Omit all images, then return the remaining material exactly as it stands.

——

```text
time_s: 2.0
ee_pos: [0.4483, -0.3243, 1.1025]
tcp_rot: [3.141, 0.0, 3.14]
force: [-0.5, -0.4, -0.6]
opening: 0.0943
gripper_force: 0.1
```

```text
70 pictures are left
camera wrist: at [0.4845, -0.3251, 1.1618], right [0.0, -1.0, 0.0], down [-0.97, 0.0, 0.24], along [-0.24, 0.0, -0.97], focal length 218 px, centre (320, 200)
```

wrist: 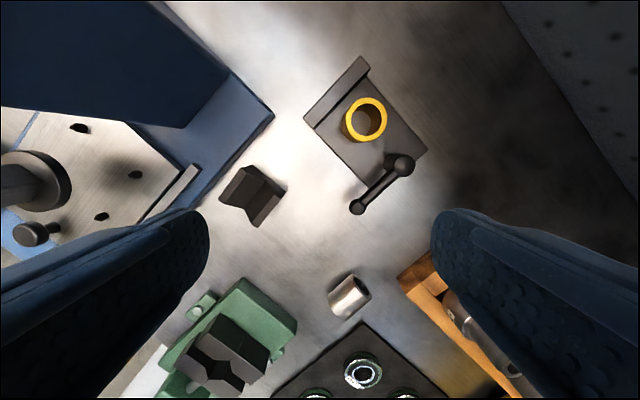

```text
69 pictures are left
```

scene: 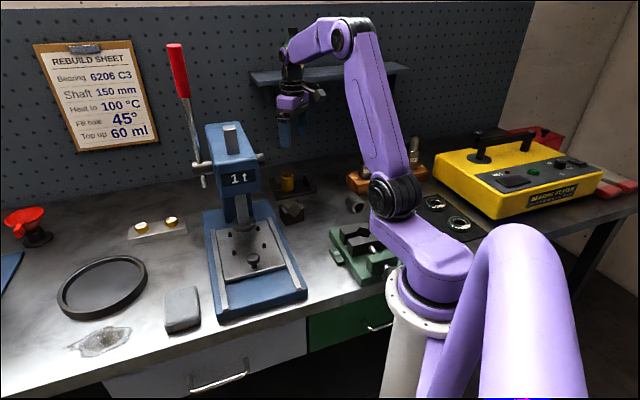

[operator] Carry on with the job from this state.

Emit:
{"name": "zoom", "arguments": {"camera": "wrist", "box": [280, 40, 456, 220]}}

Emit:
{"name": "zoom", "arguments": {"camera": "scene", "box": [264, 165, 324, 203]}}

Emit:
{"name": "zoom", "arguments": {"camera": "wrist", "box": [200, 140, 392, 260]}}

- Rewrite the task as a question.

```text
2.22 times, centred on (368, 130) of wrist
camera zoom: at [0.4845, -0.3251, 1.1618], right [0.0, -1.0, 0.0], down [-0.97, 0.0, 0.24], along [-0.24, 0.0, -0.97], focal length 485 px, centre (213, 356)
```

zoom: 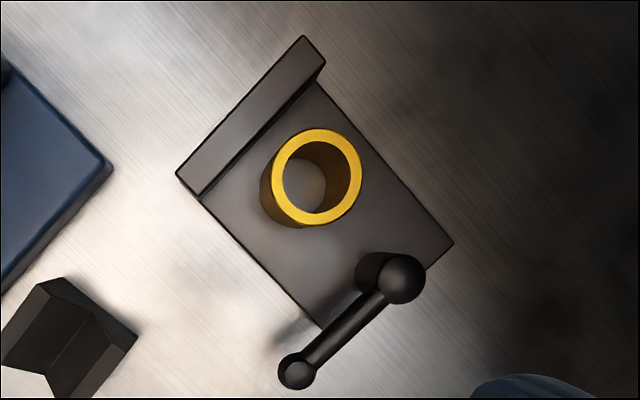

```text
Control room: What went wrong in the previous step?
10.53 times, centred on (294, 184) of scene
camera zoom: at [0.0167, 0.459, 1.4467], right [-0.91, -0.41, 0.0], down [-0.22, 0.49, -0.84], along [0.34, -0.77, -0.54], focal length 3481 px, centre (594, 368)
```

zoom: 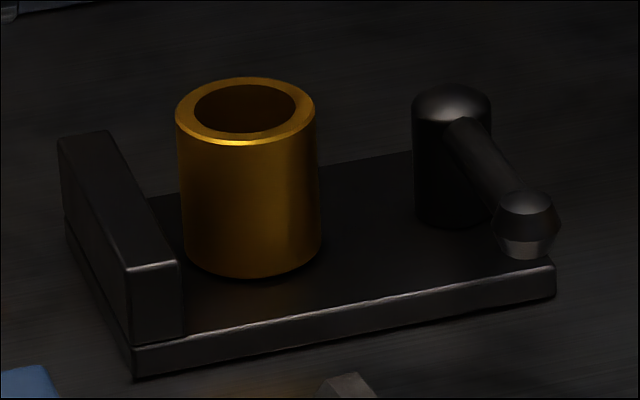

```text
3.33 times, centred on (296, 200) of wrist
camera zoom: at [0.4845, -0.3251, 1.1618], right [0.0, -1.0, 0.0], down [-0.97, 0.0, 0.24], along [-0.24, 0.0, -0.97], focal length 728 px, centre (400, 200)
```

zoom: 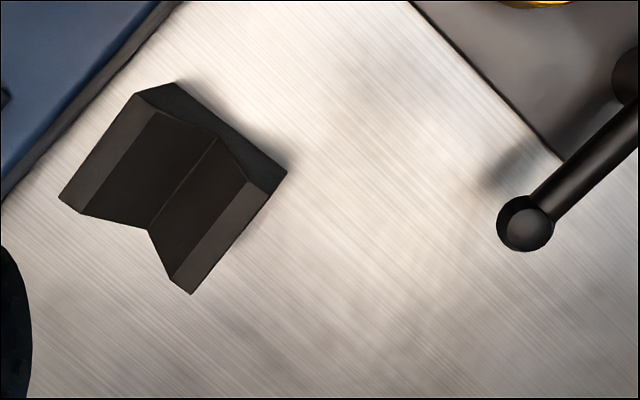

——

**EXERCISE OUTPUT:**
```text
time_s: 2.0
ee_pos: [0.4483, -0.3243, 1.1025]
tcp_rot: [3.141, 0.0, 3.14]
force: [-0.5, -0.4, -0.6]
opening: 0.0943
gripper_force: 0.1
```

```text
70 pictures are left
camera wrist: at [0.4845, -0.3251, 1.1618], right [0.0, -1.0, 0.0], down [-0.97, 0.0, 0.24], along [-0.24, 0.0, -0.97], focal length 218 px, centre (320, 200)
```

wrist: 

```text
69 pictures are left
```

scene: 

[operator] Carry on with the job from this state.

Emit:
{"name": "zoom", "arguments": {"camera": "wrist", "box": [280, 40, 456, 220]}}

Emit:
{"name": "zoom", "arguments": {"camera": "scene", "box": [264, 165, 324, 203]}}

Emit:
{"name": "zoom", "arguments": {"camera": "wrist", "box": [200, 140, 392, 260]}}

- Rewrite the task as a question.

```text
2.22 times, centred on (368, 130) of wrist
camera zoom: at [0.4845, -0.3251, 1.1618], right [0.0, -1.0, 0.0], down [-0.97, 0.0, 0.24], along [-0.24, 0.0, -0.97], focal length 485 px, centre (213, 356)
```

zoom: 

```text
Control room: What went wrong in the previous step?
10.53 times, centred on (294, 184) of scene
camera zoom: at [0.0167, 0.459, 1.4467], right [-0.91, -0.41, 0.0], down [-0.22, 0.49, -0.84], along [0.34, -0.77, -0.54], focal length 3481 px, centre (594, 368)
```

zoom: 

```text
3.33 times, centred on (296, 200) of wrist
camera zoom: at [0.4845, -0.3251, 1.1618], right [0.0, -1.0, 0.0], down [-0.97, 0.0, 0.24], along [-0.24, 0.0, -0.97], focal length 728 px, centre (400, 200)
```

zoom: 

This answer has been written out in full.